Il passeggero greco che ha perso il volo: ​«Salvo per due minuti di ritardo»

Martedì 12 Marzo 2019 di Mauro Evangelisti
Il passeggero greco che ha perso il volo: «Salvo per due minuti di ritardo»

Trenta minuti per prendere un aereo, una connessione breve, in cui non ti devi distrarre. Ha corso, in un aeroporto come quello di Addis Abeba in cui non era mai stato; ha chiesto informazioni, ma nessuno gli ha saputo dire qual era il gate giusto; ha trascinato con sé il bagaglio a mano, fino a quando è arrivato al banco giusto, ha visto gli altri passeggeri che stavano salendo. Ma il gate era chiuso, gli assistenti di Ethiopian Airlines non c’erano più, ha chiesto aiuto a quelli del gate vicino, ma gli hanno spiegato che non si poteva fare nulla. L’aereo era ancora lì, ma il gate era chiuso. Era il volo Et 302. Sei minuti dopo il decollo l’aereo è precipitato uccidendo gli otto dell’equipaggio e i 149 passeggeri. Antonis Mavropoulos, 53 anni, greco, una figlia, sposato con una donna di origine italiana, era il 150esimo passeggero, quello che non è riuscito a imbarcarsi per due minuti di ritardo. Su Facebook ha pubblicato anche la foto del biglietto del volo.

Ora cosa sta pensando?
«La nostra vita è appesa a fili sottilissimi, quasi invisibili, che creano una rete casuale intorno a noi, anche se non ce ne rendiamo conto. Se uno o due di questi fili si rompono, potremmo rischiare di morire. Quindi, bisogna apprezzare e rispettare fortuna e casualità».

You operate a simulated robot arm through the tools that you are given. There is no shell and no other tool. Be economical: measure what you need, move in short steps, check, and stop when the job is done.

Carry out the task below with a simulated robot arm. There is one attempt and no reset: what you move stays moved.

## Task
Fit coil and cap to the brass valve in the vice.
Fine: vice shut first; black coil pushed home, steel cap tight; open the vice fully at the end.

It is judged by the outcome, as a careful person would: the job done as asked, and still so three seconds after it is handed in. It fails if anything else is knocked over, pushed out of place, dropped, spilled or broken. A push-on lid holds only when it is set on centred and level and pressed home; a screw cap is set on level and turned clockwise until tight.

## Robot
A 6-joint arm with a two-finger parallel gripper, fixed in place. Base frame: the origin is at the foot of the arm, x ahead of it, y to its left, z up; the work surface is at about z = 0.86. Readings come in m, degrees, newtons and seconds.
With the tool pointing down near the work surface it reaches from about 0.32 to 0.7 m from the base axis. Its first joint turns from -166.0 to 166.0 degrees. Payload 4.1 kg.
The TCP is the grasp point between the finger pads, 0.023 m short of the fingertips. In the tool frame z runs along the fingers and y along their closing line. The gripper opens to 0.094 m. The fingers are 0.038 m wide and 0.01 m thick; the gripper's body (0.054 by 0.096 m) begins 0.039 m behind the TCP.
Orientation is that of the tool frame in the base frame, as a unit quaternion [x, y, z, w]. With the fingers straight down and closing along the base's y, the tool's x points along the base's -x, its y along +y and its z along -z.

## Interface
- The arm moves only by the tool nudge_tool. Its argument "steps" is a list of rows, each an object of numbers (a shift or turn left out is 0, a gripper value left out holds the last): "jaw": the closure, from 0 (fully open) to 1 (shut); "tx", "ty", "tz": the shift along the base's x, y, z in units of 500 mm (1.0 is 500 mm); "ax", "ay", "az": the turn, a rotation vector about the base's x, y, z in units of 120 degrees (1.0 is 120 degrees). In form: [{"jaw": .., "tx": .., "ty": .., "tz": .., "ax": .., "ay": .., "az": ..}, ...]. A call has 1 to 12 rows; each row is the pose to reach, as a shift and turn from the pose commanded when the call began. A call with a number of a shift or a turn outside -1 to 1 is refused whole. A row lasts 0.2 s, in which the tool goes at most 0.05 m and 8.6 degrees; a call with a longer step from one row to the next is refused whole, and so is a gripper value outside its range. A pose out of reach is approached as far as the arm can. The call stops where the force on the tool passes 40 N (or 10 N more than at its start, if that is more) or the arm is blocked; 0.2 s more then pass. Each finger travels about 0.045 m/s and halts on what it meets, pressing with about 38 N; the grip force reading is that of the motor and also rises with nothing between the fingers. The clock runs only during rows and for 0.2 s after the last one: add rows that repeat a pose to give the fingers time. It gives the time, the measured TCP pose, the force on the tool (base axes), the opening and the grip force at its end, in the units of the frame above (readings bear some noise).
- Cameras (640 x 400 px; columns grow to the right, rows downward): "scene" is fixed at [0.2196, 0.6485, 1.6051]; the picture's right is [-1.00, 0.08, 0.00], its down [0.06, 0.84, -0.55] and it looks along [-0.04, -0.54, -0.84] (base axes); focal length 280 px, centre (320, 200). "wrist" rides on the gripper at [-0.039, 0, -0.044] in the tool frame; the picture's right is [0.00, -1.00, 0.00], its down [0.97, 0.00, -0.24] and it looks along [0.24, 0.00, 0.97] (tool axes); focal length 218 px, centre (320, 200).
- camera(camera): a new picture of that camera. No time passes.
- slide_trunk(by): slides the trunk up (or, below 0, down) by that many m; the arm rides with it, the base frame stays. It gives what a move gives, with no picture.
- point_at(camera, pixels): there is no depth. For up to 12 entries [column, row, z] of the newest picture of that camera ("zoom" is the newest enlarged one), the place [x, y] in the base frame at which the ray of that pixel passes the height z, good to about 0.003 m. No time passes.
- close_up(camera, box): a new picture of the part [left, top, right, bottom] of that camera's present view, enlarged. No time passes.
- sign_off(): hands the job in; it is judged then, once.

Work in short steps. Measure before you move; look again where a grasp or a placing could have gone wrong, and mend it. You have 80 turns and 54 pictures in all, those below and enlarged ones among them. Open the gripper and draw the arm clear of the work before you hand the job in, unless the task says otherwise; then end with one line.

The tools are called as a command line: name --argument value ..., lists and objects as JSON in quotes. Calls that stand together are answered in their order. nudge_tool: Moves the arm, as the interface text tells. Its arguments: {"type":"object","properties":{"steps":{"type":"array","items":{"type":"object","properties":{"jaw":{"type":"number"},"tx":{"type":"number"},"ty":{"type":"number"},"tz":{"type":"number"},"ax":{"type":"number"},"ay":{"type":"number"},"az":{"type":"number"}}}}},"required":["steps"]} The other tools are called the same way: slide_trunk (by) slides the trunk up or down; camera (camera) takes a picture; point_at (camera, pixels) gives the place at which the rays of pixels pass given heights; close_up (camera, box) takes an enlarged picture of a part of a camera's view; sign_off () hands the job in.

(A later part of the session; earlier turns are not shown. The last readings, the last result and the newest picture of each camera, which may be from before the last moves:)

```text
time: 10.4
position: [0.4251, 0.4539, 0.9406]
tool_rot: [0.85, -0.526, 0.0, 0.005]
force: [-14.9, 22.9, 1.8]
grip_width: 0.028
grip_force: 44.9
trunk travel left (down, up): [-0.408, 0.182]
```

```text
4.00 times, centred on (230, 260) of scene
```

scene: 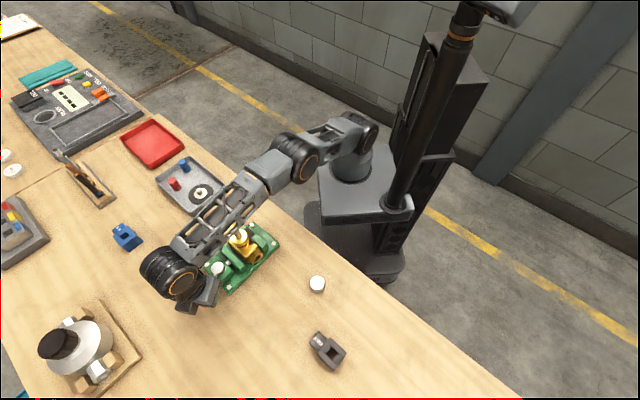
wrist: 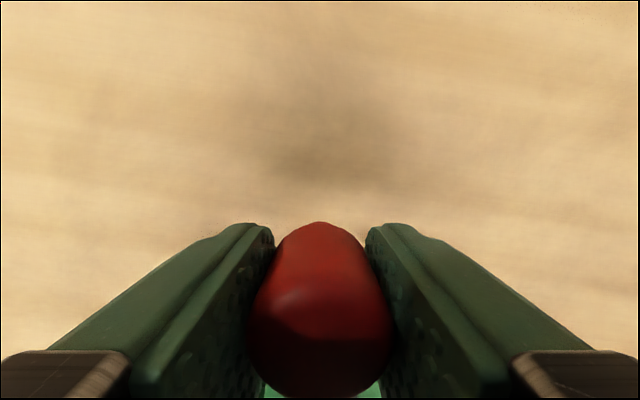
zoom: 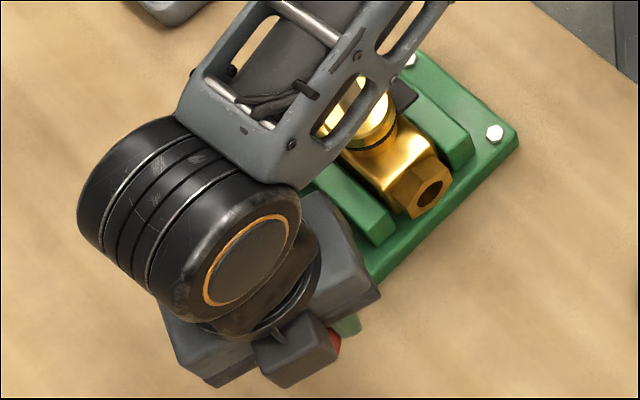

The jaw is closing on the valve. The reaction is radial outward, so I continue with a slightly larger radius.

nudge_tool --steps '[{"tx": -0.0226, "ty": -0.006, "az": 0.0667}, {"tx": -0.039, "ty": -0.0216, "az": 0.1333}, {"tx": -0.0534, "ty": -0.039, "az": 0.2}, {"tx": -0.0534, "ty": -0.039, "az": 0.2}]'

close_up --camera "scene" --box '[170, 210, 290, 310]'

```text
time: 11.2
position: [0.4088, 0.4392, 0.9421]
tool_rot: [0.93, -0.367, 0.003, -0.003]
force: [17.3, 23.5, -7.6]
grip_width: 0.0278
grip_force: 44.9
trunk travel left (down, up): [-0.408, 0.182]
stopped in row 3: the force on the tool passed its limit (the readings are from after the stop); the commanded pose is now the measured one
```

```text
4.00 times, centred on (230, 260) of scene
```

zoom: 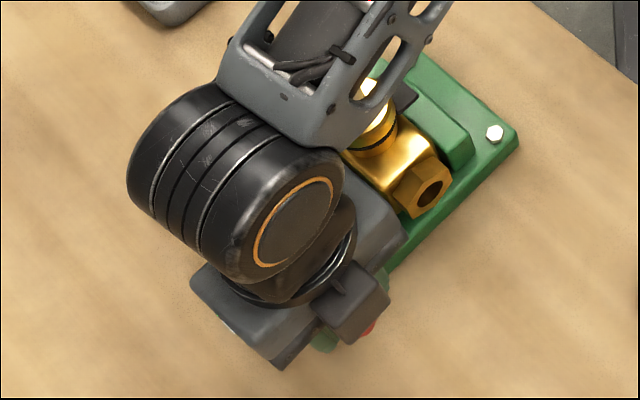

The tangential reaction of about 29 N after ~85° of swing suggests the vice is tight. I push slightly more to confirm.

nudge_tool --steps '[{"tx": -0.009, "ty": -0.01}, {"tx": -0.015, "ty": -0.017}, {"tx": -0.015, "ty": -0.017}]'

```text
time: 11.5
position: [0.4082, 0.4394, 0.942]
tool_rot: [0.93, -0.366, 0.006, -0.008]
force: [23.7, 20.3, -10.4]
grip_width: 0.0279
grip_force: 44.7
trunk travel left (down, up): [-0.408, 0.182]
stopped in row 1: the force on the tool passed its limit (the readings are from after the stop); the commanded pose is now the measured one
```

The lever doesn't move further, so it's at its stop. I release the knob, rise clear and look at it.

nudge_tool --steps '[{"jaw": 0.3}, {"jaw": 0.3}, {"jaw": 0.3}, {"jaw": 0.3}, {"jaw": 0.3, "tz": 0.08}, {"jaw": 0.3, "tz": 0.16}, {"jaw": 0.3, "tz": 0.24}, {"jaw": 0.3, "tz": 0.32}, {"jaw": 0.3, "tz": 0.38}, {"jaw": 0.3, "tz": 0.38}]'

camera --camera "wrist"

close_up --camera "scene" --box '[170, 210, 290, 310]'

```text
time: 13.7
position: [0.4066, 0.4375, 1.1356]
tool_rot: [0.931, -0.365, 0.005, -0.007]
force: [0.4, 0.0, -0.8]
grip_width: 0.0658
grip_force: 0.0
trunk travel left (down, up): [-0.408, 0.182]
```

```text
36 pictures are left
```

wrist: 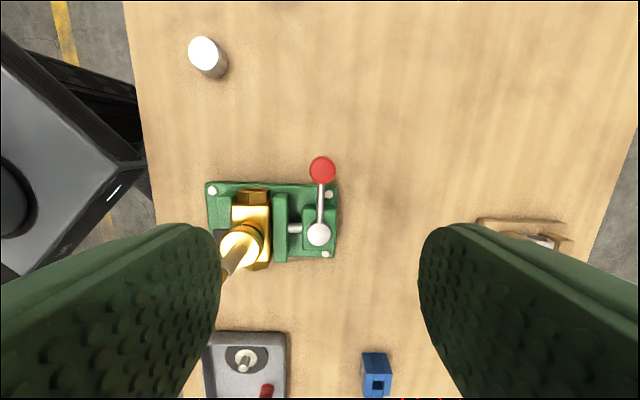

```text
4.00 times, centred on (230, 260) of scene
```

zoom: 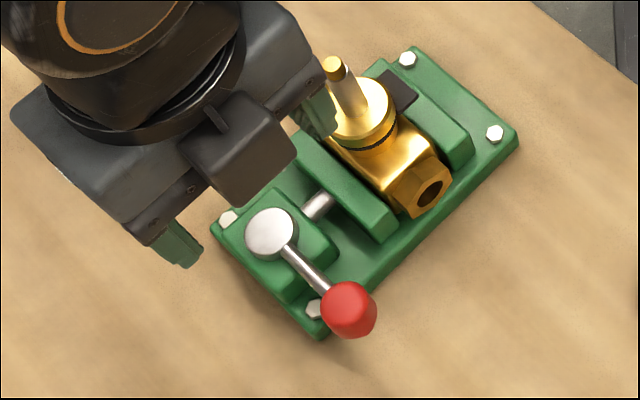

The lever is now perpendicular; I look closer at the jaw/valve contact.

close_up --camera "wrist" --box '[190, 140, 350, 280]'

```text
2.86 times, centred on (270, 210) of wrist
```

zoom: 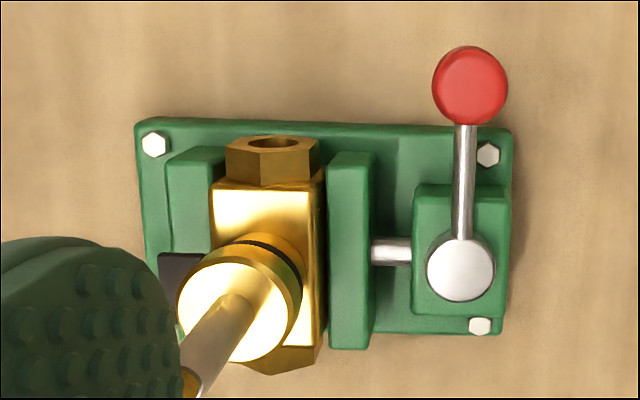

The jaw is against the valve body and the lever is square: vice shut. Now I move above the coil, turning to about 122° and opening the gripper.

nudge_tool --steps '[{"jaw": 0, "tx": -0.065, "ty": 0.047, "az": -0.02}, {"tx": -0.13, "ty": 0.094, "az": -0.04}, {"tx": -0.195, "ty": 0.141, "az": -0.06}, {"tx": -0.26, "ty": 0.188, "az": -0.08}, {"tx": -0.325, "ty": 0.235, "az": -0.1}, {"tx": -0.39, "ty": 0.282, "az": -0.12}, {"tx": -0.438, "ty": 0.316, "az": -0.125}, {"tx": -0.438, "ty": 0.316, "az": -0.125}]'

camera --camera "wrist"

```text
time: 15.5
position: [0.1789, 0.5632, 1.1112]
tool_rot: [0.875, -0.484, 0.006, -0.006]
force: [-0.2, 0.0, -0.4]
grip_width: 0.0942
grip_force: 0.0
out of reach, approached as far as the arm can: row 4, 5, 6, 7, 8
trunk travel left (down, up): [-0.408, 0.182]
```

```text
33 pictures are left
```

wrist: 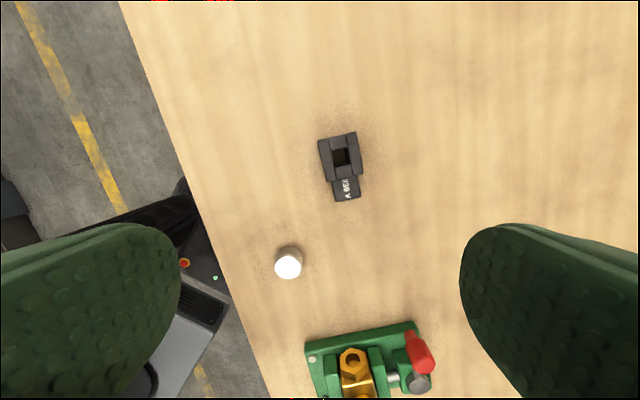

Riandiamo indietro con il nastro: dopo che ha perso l’aereo poi precipitato, nel terminal di Addis Abeba il wi-fi ha smesso di funzionare. Lei come ha saputo dell’incidente? E come ha reagito?
«Quelli di Ethiopian Airlines, molto gentili, mi hanno chiesto di sedermi in una stanza, di aspettare, ma non mi hanno detto nulla. Ho scambiato sms con degli amici e sono stati loro a dirmi ciò che era successo. Il primo istinto è stato chiamare mia moglie e i miei genitori. Non volevo che si preoccupassero per la notizia dell’aereo caduto, che pensassero che fossi a bordo. Poi, dopo le telefonate, ho avuto a lungo delle turbolenze di sensazioni dentro di me, che proseguono tutt’ora. Da una parte c’era la profonda tristezza per quanto successo, sull’aereo c’erano persone che conoscevo. Dall’altra c’era la paura, sì la paura, per ciò che poteva succedermi».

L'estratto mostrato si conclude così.